#### To be done
#1 Take the selected excerpt and repeat only what runs from "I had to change" through "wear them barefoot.".
#2 Could you carry on with the selected excerpt from where it ends?

[begin Selected excerpt]

I used to run about 1,800 miles a year on Asics, I never had a problem, but I was also young.  I took a decade off and got back into running 3+ years ago, I reduced my mileage dramatically, I do about 4-500 miles a year running a few days a week.  I run almost exclusively on pavement.

 

Here's what I found, the transition took maybe two weeks at first, but that was for short mileage.  I could go from running 3 miles in standard shoes to 3 miles in minimal shoes without an issue.  Going farther or faster took longer.  I initially started with trail shoes because there was less foam and I wanted to be closer to the ground.  Big mistake, if you do any substantial running on pavement you need a little padding, even with zero drop.  I started to have foot and tendon issues, getting the road running version of the shoe fixed everything.  Also worth noting is that the transition if you live in a hilly area is much longer.  When running in a minimal shoe you're using your calves and ankles more, and if you're going up hills even moreso.  In Pittsburgh it's not uncommon to have 800-1000ft of elevation climb in a 4-5 mile run.  At one point I tore up my calves due to not pacing myself.

 

I had to change my style of running as well, I used to have a larger stride, I shortened it up, I also increased my cadence.  I have no idea if this had any effect on anything.  I know some people say they run slower in the minimal shoes, I have no idea if this is true.  I run at about a 7:20 minute per mile pace which isn't that fast to begin with.  I'll say this, the minimal shoes are awesome in terms of weight, they are very light, I almost don't notice they're on.  I started out wearing them with socks, but now just wear them barefoot.

[end Selected excerpt]
[begin Source material]

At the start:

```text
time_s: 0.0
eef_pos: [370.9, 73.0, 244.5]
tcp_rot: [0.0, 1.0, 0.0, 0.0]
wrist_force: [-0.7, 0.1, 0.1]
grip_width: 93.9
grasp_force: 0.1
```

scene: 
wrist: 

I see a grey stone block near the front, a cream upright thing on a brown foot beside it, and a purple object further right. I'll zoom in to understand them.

[end Source material]

#### In response
#1
I had to change my style of running as well, I used to have a larger stride, I shortened it up, I also increased my cadence.  I have no idea if this had any effect on anything.  I know some people say they run slower in the minimal shoes, I have no idea if this is true.  I run at about a 7:20 minute per mile pace which isn't that fast to begin with.  I'll say this, the minimal shoes are awesome in terms of weight, they are very light, I almost don't notice they're on.  I started out wearing them with socks, but now just wear them barefoot.

#2
 

The main attraction to the minimal/barefoot style for me was that my calves instead of my knees would take the brunt of the shock.  This is attractive because I tore a meniscus back in 2009.  I wanted to be active but limit the damage to my knees.  I re-injured the same knee on a bike tour in 2012.  Since changing my running style my knees have felt a lot better.  It's also strengthened my muscles surrounding my knees so that when I bike and ski I'm reducing the impact as well.

 

One last thought, when I was running and racing often I used to have a pair of race flats.  They were essentially minimal shoes for races that were lighter than my daily shoes.  So in some senses the minimal shoes have been around forever in the form of racing flats, it's just that most runners didn't train daily in their flats.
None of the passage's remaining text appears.